Humanity today is considered “plugged-in”. We have, and some claim to even need, constant access to our phone. Most people have laptops, iPads, desktop computers, and many other electronics on top of their phones with which they can access basically the same technology, and the largest trend within this technology is Facebook, Instagram, Twitter, Tinder… all the social media conglomerates that make up the contemporary lifestyle. It is considered bad business to not have a social profile in today’s economy, and individuals without these outlets are often considered social pariahs, or old beyond obsolescence.

This social media technology is a relatively new phenomenon that has no precedence to anything remotely similar within the entirety of human existence. That’s quite something. This massive overhaul of civilization within such a brief amount of time must surely have altered the way human beings behave, and I hope to examine some of these consequences.

The three events that alerted me to the issues I’m going to discuss are the ALS Ice Bucket Challenge, the increase in clientele of art galleries and museums that allow photography for the sake of the selfie, and the capturing of newsworthy events in the form of the selfie.

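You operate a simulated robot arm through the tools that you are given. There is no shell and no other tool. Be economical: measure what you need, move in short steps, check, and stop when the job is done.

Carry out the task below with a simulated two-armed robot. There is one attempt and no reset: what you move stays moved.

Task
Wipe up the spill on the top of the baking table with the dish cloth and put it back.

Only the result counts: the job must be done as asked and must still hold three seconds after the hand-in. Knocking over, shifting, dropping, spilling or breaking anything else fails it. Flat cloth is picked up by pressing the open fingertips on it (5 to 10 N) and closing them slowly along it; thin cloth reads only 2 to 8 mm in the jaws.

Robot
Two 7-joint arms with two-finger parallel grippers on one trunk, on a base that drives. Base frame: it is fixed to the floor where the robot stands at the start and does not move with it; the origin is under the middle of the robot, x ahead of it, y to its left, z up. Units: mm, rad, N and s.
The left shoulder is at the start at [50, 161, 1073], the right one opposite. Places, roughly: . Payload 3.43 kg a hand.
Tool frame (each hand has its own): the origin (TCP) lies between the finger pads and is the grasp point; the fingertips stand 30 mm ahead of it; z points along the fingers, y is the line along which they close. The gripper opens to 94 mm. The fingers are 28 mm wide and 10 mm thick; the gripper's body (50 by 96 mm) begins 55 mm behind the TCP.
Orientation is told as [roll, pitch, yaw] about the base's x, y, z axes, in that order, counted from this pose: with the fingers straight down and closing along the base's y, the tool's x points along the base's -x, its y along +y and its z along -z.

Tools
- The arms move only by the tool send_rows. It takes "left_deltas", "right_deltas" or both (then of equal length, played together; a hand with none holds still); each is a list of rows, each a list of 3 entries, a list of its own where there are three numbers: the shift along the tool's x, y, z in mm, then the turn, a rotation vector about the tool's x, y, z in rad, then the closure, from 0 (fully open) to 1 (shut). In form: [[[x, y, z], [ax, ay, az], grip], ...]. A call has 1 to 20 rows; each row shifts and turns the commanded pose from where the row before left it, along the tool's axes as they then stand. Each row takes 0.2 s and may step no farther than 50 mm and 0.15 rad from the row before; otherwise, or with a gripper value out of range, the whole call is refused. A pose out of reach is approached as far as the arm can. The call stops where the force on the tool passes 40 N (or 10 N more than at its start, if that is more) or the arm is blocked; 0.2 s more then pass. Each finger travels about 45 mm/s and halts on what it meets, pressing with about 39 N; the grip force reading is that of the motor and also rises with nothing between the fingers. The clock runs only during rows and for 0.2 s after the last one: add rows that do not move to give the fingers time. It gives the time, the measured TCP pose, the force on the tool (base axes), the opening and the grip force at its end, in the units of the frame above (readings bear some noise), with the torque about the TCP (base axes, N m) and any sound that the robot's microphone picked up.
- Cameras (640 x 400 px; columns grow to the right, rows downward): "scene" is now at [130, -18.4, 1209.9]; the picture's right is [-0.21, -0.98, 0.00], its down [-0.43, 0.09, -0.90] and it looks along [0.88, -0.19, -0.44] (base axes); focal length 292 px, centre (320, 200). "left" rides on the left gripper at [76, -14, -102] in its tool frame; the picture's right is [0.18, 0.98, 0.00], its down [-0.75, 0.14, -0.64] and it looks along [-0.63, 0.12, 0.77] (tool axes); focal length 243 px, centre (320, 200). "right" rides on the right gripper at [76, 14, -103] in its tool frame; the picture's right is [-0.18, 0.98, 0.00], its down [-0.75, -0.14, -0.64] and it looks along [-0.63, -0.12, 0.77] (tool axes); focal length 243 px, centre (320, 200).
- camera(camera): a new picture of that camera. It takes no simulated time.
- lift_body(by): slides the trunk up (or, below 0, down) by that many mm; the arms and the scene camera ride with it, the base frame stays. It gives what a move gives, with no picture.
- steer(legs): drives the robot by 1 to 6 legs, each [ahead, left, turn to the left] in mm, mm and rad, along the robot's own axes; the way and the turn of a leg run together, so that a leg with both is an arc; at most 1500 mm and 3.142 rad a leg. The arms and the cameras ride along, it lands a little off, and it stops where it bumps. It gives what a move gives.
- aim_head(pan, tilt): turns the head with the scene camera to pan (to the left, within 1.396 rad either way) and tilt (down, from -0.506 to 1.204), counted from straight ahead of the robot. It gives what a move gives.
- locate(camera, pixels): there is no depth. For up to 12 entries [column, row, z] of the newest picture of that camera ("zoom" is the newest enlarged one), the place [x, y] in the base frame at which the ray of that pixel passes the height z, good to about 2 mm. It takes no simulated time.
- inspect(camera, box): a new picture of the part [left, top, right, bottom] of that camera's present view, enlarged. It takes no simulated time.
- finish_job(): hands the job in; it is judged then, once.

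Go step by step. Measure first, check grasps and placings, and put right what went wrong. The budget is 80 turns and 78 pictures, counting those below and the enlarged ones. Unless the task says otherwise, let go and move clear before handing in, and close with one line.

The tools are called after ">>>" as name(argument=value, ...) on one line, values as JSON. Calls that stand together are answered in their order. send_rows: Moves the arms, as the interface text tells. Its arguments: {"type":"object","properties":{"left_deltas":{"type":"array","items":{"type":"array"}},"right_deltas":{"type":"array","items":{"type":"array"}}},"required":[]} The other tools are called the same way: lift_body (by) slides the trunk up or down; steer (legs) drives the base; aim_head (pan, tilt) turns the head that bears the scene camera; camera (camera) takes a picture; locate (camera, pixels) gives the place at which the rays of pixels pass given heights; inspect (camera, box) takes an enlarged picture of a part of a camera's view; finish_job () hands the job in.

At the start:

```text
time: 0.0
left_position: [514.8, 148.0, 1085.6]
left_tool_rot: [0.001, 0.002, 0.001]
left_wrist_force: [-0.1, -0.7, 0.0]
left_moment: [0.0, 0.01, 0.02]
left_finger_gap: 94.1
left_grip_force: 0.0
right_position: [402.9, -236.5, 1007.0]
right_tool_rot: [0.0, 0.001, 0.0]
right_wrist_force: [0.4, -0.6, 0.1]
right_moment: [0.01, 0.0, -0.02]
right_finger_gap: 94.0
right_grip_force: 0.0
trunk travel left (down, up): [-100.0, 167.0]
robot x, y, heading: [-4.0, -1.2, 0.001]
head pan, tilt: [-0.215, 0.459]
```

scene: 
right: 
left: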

Judging by the fact that I used the word “selfie” twice already, it’s pretty safe to say that the insertion of the ‘self’ is the issue. I don’t believe that it is an issue of selfishness or narcissism that is at play, as the term “selfie” seems to imply, because selfishness is about hoarding and social media is supposed to be about sharing. If the Social Being was selfish, they would simply be absorbing the experience of the museums for themselves, and would not be donating to charity at all. I don’t believe narcissism is fully involved either because what is behind the person in the selfie often has as much value as the person taking the picture.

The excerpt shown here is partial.